(begin)
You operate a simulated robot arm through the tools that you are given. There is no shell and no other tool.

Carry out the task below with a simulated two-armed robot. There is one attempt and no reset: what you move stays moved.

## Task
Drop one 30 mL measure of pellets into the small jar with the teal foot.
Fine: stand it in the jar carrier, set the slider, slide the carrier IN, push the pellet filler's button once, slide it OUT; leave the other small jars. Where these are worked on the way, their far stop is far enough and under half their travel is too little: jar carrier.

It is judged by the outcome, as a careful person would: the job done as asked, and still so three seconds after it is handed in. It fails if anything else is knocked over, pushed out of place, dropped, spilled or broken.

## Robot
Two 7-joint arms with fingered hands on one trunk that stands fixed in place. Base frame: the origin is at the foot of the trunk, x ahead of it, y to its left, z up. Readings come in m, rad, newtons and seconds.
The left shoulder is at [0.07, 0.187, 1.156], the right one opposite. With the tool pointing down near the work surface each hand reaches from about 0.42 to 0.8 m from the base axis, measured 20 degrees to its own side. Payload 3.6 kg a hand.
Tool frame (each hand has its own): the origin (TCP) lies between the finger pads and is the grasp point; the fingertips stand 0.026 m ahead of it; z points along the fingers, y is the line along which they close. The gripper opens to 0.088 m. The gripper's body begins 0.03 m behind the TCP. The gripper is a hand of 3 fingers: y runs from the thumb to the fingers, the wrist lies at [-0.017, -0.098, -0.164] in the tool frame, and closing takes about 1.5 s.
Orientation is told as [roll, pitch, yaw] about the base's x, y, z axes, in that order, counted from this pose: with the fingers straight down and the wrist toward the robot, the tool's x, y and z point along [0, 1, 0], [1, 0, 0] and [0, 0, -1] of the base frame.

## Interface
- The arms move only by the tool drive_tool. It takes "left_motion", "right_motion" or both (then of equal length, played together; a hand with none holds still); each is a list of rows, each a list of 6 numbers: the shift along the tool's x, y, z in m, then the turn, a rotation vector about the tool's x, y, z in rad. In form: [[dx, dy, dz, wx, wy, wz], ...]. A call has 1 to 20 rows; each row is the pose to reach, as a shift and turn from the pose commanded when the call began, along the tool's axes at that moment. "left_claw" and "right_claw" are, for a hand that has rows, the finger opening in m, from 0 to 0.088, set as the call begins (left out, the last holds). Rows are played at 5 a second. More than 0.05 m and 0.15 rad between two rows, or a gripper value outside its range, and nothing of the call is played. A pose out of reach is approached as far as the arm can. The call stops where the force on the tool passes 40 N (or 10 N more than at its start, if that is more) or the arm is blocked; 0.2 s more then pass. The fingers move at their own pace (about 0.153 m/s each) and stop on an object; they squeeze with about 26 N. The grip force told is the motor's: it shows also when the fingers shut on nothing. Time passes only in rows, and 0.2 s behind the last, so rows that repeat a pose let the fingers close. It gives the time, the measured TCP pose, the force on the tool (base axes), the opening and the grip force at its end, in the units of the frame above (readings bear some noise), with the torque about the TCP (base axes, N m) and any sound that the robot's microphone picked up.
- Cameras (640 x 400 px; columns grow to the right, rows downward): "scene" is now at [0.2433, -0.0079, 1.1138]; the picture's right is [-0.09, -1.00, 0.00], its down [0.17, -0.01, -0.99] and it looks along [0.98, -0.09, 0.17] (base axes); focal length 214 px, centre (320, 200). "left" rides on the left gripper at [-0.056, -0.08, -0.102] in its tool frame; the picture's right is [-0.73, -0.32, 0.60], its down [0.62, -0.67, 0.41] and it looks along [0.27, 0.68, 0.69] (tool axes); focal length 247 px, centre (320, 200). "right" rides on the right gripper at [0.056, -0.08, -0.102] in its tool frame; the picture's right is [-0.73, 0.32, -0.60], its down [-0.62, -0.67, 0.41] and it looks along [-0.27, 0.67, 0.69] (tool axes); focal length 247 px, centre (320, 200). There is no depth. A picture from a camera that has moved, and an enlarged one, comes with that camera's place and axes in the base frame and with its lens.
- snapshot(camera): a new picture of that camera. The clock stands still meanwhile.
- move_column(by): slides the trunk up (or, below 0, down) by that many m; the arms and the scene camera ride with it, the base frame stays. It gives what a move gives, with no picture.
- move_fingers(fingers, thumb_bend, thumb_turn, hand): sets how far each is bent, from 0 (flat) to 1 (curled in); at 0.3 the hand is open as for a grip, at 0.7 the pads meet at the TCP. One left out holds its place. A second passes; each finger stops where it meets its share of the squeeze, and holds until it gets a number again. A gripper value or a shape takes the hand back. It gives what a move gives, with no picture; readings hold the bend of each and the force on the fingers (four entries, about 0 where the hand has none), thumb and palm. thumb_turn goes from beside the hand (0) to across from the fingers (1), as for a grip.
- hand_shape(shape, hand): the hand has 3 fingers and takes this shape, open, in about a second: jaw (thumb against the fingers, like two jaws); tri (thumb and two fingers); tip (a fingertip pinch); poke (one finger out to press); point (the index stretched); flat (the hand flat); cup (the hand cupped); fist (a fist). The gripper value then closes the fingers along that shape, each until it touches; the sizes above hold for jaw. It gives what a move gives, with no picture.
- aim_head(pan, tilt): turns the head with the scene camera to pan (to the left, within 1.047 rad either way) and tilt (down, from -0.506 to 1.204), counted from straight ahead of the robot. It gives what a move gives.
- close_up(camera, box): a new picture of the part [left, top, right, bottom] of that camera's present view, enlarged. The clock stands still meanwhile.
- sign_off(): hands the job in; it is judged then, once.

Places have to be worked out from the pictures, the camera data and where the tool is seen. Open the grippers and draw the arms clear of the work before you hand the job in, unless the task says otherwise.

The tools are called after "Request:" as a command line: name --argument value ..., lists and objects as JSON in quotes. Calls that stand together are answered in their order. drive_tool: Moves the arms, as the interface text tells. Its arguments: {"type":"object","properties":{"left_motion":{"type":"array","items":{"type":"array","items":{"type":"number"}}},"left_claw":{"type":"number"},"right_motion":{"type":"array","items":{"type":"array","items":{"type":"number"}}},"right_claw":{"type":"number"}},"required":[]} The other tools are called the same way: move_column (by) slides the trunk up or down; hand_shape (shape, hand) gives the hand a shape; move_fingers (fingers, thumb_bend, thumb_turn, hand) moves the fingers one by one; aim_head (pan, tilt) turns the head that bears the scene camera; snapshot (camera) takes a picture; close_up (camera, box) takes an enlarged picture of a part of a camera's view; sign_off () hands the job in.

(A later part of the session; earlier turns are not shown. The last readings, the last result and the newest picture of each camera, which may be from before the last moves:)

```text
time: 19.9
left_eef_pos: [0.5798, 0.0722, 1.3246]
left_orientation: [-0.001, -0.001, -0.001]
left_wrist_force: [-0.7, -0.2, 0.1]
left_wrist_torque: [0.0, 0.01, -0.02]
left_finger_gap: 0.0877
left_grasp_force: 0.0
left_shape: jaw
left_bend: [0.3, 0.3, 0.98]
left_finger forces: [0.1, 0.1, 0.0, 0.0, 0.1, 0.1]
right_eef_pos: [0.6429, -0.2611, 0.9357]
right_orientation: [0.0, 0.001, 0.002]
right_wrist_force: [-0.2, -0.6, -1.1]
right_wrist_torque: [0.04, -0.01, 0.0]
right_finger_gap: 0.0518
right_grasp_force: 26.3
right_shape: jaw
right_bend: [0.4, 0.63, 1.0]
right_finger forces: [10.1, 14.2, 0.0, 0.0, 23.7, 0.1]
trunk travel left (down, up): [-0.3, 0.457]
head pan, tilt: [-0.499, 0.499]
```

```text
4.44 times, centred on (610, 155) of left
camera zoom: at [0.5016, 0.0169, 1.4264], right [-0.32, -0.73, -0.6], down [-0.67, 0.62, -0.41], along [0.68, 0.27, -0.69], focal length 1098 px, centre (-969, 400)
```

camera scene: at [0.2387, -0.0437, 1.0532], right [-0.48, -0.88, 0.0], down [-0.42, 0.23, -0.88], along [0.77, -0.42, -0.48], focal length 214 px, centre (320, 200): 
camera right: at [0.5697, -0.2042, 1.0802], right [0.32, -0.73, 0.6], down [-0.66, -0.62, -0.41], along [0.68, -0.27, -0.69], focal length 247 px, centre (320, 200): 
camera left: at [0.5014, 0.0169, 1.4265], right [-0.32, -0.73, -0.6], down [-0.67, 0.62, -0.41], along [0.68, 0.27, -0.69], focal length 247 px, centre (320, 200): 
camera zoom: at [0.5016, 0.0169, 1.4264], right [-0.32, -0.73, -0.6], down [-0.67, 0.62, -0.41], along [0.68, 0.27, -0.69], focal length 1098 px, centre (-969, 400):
(end)
> Work to be completed
Find every line with "travel" in the listing and state how many there are, nothing else.

> Exercise response
2